Eragon

“Eragon” was my family’s audiobook of choice for the trip back from our summer vacation. Guess you can’t win ’em all — I stopped paying attention a few hours into this audiobook. This surprised me, because I remember wattching the movie on DVD with at least some interest. But the book — the cynic in me finds it all too easy to believe it was written by a fifteen-year-old.

The problem is with the title character. Eragon’s an ingenue, and there’s a long tradition of such characters in fantasy/science fiction literature. But instead of Katniss Everdeen’s resolve, Harry Potter’s courage, Frodo Baggins’ compassion — we get a whiny, petulant adolescent, constantly demanding answers he doesn’t deserve to receive. I tried to stay engaged, hoping the character would grow, or at least grow on me. Didn’t happen.

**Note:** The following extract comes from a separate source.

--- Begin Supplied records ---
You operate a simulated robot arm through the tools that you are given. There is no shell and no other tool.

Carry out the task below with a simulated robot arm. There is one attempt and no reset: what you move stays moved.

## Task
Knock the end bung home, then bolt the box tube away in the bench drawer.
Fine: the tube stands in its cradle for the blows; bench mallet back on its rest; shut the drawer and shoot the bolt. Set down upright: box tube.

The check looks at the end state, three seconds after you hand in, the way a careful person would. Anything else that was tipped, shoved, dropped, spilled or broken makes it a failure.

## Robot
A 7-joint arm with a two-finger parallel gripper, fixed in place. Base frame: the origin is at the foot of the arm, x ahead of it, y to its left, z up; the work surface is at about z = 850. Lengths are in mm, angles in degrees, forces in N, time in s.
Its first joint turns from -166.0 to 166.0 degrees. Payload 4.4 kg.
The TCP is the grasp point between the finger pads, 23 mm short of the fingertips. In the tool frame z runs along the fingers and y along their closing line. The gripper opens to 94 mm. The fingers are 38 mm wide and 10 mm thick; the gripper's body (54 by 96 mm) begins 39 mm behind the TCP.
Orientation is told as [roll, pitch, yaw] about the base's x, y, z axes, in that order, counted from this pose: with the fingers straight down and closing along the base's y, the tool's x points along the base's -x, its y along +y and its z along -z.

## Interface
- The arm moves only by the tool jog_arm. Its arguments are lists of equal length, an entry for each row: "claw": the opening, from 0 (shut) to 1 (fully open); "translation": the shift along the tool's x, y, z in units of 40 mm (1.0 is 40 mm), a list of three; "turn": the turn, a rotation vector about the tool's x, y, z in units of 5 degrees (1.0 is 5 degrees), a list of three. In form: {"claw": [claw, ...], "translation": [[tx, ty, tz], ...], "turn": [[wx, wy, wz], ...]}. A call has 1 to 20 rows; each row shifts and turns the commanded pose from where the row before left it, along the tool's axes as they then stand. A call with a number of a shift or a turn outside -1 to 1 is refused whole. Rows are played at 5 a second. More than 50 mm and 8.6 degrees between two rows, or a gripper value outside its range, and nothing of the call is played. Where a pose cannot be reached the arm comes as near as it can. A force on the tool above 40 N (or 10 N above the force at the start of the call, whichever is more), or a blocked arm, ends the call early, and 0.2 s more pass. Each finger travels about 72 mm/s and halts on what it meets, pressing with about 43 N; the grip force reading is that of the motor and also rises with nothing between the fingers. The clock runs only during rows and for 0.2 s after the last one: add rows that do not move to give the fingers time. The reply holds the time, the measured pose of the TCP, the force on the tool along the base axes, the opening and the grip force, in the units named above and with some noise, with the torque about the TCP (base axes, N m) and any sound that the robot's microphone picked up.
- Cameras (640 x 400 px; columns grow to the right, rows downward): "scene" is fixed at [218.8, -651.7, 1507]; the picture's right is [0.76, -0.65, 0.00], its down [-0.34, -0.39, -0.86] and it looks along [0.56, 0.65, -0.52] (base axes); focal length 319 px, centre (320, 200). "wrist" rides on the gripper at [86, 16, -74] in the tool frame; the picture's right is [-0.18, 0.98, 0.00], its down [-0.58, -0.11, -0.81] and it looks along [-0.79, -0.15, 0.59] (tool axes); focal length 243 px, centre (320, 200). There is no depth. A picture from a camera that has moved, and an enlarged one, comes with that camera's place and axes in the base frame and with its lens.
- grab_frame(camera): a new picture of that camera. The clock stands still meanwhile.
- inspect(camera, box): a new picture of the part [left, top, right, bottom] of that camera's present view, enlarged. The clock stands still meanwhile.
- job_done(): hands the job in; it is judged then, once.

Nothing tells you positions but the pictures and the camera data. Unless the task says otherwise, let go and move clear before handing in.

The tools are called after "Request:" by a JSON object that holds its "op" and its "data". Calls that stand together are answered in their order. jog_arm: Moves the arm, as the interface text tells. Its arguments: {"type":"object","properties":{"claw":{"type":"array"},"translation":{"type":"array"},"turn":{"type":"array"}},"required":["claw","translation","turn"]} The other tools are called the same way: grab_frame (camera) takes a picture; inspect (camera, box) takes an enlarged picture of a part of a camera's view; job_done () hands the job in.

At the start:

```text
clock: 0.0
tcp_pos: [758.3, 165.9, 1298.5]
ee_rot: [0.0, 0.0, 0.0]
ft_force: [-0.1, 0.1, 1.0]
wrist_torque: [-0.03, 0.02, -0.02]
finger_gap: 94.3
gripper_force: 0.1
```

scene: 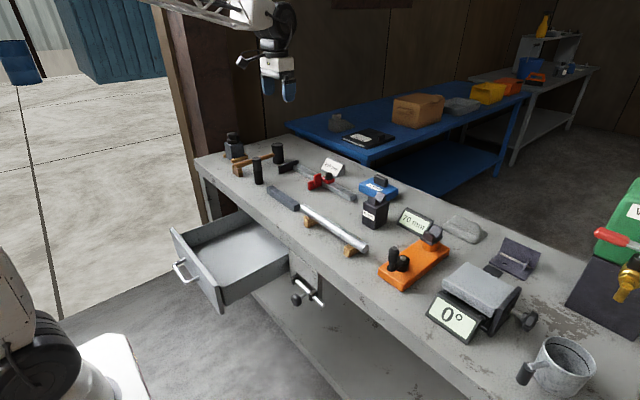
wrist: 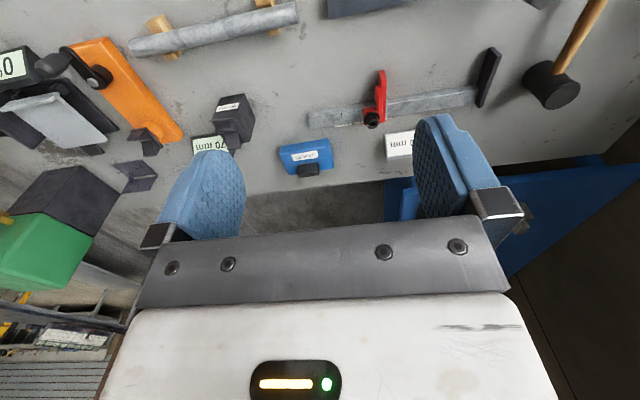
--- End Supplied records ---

Maybe my reaction (shared by everyone in my family) to Gerard Doyle’s narration is having too much influence on my opinion. Atrocious is the only appropriate adjective, especially when assessing his performance of the dragon Saphira. Imagine someone planning to imitate Christian Bale’s Batman voice, deciding at the last minute to imitate Jim Dale’s Hagrid, and coming up with a voice that sounds like someone gargling sandpaper. Yup, that would be Doyle’s Saphira.

“Eldest?” Think I’ll pass, thanks.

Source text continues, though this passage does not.